**TASK**
Can you write out all of the material below, word for word? Give them as a JSON list of strings, one for each line, with blank lines left out.

**RECORDED DATA**
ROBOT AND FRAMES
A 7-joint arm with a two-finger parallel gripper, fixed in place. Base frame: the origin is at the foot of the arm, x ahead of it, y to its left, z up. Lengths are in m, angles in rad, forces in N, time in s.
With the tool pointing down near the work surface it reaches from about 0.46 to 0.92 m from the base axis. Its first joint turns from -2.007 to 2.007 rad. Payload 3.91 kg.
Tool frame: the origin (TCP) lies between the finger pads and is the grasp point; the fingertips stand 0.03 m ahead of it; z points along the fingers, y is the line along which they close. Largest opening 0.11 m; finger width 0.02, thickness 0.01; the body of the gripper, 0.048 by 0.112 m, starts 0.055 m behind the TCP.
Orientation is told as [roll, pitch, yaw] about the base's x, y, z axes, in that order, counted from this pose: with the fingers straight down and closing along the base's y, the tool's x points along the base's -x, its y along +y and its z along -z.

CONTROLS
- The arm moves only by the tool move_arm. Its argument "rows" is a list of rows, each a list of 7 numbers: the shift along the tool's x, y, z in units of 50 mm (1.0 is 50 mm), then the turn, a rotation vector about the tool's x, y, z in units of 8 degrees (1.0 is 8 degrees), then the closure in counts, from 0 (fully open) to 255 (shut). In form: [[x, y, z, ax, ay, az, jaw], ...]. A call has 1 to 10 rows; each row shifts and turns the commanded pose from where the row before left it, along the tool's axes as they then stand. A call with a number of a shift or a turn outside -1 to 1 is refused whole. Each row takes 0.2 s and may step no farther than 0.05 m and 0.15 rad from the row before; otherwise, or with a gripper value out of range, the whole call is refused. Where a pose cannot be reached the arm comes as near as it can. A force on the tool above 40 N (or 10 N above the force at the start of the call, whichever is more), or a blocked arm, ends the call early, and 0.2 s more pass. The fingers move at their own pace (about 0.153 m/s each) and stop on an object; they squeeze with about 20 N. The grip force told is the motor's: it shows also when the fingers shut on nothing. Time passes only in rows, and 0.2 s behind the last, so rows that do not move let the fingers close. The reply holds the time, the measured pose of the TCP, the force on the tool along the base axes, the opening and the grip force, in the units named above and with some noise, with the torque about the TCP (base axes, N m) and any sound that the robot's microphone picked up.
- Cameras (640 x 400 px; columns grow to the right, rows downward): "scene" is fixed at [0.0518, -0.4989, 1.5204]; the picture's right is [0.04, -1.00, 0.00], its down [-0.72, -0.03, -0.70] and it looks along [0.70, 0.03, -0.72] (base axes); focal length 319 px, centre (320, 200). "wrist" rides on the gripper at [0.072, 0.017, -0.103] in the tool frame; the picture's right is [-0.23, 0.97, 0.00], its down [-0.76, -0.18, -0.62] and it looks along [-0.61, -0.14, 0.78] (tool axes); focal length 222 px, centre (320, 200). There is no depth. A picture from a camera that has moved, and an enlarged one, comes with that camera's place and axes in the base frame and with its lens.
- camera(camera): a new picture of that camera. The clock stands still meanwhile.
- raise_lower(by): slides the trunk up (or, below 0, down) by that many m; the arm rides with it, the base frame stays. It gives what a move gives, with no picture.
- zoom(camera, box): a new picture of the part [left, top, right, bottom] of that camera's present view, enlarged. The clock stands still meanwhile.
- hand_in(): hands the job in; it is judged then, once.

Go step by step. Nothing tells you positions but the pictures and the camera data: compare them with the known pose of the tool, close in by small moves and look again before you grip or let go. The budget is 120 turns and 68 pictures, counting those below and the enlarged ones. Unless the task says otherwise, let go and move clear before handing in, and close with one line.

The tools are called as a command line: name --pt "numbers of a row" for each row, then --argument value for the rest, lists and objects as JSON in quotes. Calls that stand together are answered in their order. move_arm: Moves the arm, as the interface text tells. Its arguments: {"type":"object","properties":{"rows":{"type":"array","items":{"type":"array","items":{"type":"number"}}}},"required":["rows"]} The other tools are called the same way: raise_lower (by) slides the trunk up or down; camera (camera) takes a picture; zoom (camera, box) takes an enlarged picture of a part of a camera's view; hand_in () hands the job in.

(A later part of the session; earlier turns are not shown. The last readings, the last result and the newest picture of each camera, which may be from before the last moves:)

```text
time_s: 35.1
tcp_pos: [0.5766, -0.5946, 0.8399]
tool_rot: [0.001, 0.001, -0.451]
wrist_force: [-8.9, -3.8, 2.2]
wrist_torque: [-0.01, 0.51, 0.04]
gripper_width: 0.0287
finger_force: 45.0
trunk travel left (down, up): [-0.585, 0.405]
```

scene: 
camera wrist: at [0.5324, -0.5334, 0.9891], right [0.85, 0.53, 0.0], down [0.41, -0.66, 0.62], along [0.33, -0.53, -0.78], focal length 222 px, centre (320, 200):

**EXERCISE SOLUTION**
[
  "ROBOT AND FRAMES",
  "A 7-joint arm with a two-finger parallel gripper, fixed in place. Base frame: the origin is at the foot of the arm, x ahead of it, y to its left, z up. Lengths are in m, angles in rad, forces in N, time in s.",
  "With the tool pointing down near the work surface it reaches from about 0.46 to 0.92 m from the base axis. Its first joint turns from -2.007 to 2.007 rad. Payload 3.91 kg.",
  "Tool frame: the origin (TCP) lies between the finger pads and is the grasp point; the fingertips stand 0.03 m ahead of it; z points along the fingers, y is the line along which they close. Largest opening 0.11 m; finger width 0.02, thickness 0.01; the body of the gripper, 0.048 by 0.112 m, starts 0.055 m behind the TCP.",
  "Orientation is told as [roll, pitch, yaw] about the base's x, y, z axes, in that order, counted from this pose: with the fingers straight down and closing along the base's y, the tool's x points along the base's -x, its y along +y and its z along -z.",
  "CONTROLS",
  "- The arm moves only by the tool move_arm. Its argument \"rows\" is a list of rows, each a list of 7 numbers: the shift along the tool's x, y, z in units of 50 mm (1.0 is 50 mm), then the turn, a rotation vector about the tool's x, y, z in units of 8 degrees (1.0 is 8 degrees), then the closure in counts, from 0 (fully open) to 255 (shut). In form: [[x, y, z, ax, ay, az, jaw], ...]. A call has 1 to 10 rows; each row shifts and turns the commanded pose from where the row before left it, along the tool's axes as they then stand. A call with a number of a shift or a turn outside -1 to 1 is refused whole. Each row takes 0.2 s and may step no farther than 0.05 m and 0.15 rad from the row before; otherwise, or with a gripper value out of range, the whole call is refused. Where a pose cannot be reached the arm comes as near as it can. A force on the tool above 40 N (or 10 N above the force at the start of the call, whichever is more), or a blocked arm, ends the call early, and 0.2 s more pass. The fingers move at their own pace (about 0.153 m/s each) and stop on an object; they squeeze with about 20 N. The grip force told is the motor's: it shows also when the fingers shut on nothing. Time passes only in rows, and 0.2 s behind the last, so rows that do not move let the fingers close. The reply holds the time, the measured pose of the TCP, the force on the tool along the base axes, the opening and the grip force, in the units named above and with some noise, with the torque about the TCP (base axes, N m) and any sound that the robot's microphone picked up.",
  "- Cameras (640 x 400 px; columns grow to the right, rows downward): \"scene\" is fixed at [0.0518, -0.4989, 1.5204]; the picture's right is [0.04, -1.00, 0.00], its down [-0.72, -0.03, -0.70] and it looks along [0.70, 0.03, -0.72] (base axes); focal length 319 px, centre (320, 200). \"wrist\" rides on the gripper at [0.072, 0.017, -0.103] in the tool frame; the picture's right is [-0.23, 0.97, 0.00], its down [-0.76, -0.18, -0.62] and it looks along [-0.61, -0.14, 0.78] (tool axes); focal length 222 px, centre (320, 200). There is no depth. A picture from a camera that has moved, and an enlarged one, comes with that camera's place and axes in the base frame and with its lens.",
  "- camera(camera): a new picture of that camera. The clock stands still meanwhile.",
  "- raise_lower(by): slides the trunk up (or, below 0, down) by that many m; the arm rides with it, the base frame stays. It gives what a move gives, with no picture.",
  "- zoom(camera, box): a new picture of the part [left, top, right, bottom] of that camera's present view, enlarged. The clock stands still meanwhile.",
  "- hand_in(): hands the job in; it is judged then, once.",
  "Go step by step. Nothing tells you positions but the pictures and the camera data: compare them with the known pose of the tool, close in by small moves and look again before you grip or let go. The budget is 120 turns and 68 pictures, counting those below and the enlarged ones. Unless the task says otherwise, let go and move clear before handing in, and close with one line.",
  "The tools are called as a command line: name --pt \"numbers of a row\" for each row, then --argument value for the rest, lists and objects as JSON in quotes. Calls that stand together are answered in their order. move_arm: Moves the arm, as the interface text tells. Its arguments: {\"type\":\"object\",\"properties\":{\"rows\":{\"type\":\"array\",\"items\":{\"type\":\"array\",\"items\":{\"type\":\"number\"}}}},\"required\":[\"rows\"]} The other tools are called the same way: raise_lower (by) slides the trunk up or down; camera (camera) takes a picture; zoom (camera, box) takes an enlarged picture of a part of a camera's view; hand_in () hands the job in.",
  "(A later part of the session; earlier turns are not shown. The last readings, the last result and the newest picture of each camera, which may be from before the last moves:)",
  "```text",
  "time_s: 35.1",
  "tcp_pos: [0.5766, -0.5946, 0.8399]",
  "tool_rot: [0.001, 0.001, -0.451]",
  "wrist_force: [-8.9, -3.8, 2.2]",
  "wrist_torque: [-0.01, 0.51, 0.04]",
  "gripper_width: 0.0287",
  "finger_force: 45.0",
  "trunk travel left (down, up): [-0.585, 0.405]",
  "```",
  "scene: ",
  "camera wrist: at [0.5324, -0.5334, 0.9891], right [0.85, 0.53, 0.0], down [0.41, -0.66, 0.62], along [0.33, -0.53, -0.78], focal length 222 px, centre (320, 200):"
]